— start SUPPLIED TEXT —
Furthermore, as agreed by both parties before us, the prosecution did supply the diaries of the first appellant to the defence for inspection. This happened on 21 October 1999 (Jilid 2 page 1371). However, as admitted by the prosecution, only diaries for 1994 to 1999 were made available. That is because:
“2. Pihak kami hanya mengambil buku dairi milik Dato’ Seri Anwar bin Ibrahim dari tahun 1994 hingga 1999. Dairi 1993 tidak ada dalam simpanan kami.”
(Jilid 5, page 2984 – letter dated (?) Jun 1999 from SAC 1 Musa in reply to S.N. Nair’s letter dated 18 June 1999 (Jilid 5, page 2983).
It must be noted that this letter was written soon after the date in the charges was amended to read “from January until March 1993”. The statement of SAC1 Musa in his reply may be true. But, it is not free from suspicion.
In the circumstances, our conclusion is that the prosecution had not proved one of the material particulars of the charge i.e. the “date” of the commission of the offence.
The broader question: Has the prosecution proved its case beyond reasonable doubt?
Putting aside the issue about the date for a while, we shall now consider the broader question i.e. whether the prosecution has proved the charges beyond reasonable doubt that warrants the calling for the defence.
We have found Azizan to be an accomplice.
Section 133 of the Evidence Act 1950 provides:
“133. An accomplice shall be a competent witness against an accused person; and a conviction is not illegal merely because it proceeds upon the uncorroborated testimony of an accomplice.”
The illustration (b)of section 114 of the same Act however provides:
“The court may pressume –
(a) (a) …………….
— end SUPPLIED TEXT —
— start SUPPLIED MATERIAL —
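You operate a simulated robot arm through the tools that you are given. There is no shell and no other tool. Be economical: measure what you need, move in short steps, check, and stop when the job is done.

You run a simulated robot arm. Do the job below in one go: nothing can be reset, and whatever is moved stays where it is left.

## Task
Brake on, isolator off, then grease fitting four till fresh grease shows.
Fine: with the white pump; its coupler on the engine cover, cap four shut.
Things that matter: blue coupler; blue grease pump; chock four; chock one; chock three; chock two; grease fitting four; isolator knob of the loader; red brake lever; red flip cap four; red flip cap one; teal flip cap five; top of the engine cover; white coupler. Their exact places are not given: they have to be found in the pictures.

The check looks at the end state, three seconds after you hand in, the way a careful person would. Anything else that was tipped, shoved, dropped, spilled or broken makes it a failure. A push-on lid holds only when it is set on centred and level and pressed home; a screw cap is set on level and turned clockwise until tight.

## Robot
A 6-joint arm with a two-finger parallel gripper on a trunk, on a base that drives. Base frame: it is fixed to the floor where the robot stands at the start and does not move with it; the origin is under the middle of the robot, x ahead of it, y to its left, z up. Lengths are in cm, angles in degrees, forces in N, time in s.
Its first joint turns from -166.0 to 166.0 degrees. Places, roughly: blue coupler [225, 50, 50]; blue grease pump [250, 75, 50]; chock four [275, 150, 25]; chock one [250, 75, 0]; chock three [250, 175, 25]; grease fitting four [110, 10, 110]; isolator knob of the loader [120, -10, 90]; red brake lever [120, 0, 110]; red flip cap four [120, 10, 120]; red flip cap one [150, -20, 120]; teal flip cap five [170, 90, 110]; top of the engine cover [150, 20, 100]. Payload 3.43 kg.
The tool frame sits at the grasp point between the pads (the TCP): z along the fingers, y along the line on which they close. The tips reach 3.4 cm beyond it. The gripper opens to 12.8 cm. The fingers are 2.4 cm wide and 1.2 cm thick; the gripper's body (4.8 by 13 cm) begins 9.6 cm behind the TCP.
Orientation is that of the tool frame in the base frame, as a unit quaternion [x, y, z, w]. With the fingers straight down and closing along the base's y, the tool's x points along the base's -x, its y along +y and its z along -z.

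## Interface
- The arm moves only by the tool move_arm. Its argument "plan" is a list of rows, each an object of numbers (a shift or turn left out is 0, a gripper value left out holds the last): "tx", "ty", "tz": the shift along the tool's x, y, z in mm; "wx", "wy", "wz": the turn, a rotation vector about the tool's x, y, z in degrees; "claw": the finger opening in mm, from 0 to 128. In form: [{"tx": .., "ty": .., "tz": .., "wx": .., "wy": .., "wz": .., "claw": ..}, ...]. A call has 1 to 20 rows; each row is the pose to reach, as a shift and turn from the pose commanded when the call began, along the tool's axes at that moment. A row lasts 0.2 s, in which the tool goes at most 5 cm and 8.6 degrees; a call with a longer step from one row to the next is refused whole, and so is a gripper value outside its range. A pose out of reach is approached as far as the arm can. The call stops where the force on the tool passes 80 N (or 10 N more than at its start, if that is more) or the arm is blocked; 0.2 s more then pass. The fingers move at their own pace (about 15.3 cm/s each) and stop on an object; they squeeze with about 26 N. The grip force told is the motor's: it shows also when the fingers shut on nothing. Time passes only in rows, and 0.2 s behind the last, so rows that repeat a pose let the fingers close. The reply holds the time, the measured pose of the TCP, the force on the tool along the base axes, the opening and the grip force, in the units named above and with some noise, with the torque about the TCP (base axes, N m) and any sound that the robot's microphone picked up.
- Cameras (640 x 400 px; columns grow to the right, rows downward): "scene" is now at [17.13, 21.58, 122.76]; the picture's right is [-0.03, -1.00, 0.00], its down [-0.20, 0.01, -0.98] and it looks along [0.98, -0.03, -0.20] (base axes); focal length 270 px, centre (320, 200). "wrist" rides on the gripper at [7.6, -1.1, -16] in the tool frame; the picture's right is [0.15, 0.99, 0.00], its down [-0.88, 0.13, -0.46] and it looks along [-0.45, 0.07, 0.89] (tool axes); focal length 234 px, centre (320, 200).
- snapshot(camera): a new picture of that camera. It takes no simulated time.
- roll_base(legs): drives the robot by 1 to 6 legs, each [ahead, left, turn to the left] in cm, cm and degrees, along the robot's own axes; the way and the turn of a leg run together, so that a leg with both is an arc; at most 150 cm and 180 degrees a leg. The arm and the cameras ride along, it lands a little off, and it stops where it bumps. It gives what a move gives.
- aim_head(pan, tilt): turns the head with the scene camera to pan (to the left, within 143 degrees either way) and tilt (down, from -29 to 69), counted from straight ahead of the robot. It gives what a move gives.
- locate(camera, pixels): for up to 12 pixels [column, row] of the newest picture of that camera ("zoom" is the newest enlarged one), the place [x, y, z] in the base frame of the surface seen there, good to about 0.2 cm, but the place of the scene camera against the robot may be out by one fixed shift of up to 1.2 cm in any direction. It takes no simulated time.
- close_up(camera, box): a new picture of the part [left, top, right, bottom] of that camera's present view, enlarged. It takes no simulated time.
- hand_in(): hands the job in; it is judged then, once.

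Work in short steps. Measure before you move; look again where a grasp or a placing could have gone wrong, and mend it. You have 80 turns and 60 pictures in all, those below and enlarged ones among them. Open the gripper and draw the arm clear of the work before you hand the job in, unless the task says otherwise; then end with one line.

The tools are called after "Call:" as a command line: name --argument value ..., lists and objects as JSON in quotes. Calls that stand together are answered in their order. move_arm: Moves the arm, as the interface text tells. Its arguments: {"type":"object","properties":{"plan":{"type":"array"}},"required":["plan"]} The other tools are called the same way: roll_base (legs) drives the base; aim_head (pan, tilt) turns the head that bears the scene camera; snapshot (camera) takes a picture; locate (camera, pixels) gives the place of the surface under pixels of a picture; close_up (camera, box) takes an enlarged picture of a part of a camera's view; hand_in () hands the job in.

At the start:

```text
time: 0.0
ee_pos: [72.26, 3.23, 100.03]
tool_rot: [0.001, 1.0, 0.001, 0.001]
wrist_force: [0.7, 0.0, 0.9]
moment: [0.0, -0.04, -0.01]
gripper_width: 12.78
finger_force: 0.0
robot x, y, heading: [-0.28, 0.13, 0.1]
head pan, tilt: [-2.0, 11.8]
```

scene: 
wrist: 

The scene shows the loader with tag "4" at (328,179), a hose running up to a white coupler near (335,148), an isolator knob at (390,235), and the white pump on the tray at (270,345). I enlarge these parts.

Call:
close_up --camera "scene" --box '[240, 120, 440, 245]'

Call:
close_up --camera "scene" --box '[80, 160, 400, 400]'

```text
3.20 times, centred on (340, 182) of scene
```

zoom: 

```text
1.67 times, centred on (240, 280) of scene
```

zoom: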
— end SUPPLIED MATERIAL —
**WHAT IS ASKED**
Provide the full wording of the supplied text, which begins "Furthermore, as agreed".

**REPLY**
Furthermore, as agreed by both parties before us, the prosecution did supply the diaries of the first appellant to the defence for inspection. This happened on 21 October 1999 (Jilid 2 page 1371). However, as admitted by the prosecution, only diaries for 1994 to 1999 were made available. That is because:
“2. Pihak kami hanya mengambil buku dairi milik Dato’ Seri Anwar bin Ibrahim dari tahun 1994 hingga 1999. Dairi 1993 tidak ada dalam simpanan kami.”
(Jilid 5, page 2984 – letter dated (?) Jun 1999 from SAC 1 Musa in reply to S.N. Nair’s letter dated 18 June 1999 (Jilid 5, page 2983).
It must be noted that this letter was written soon after the date in the charges was amended to read “from January until March 1993”. The statement of SAC1 Musa in his reply may be true. But, it is not free from suspicion.
In the circumstances, our conclusion is that the prosecution had not proved one of the material particulars of the charge i.e. the “date” of the commission of the offence.
The broader question: Has the prosecution proved its case beyond reasonable doubt?
Putting aside the issue about the date for a while, we shall now consider the broader question i.e. whether the prosecution has proved the charges beyond reasonable doubt that warrants the calling for the defence.
We have found Azizan to be an accomplice.
Section 133 of the Evidence Act 1950 provides:
“133. An accomplice shall be a competent witness against an accused person; and a conviction is not illegal merely because it proceeds upon the uncorroborated testimony of an accomplice.”
The illustration (b)of section 114 of the same Act however provides:
“The court may pressume –
(a) (a) …………….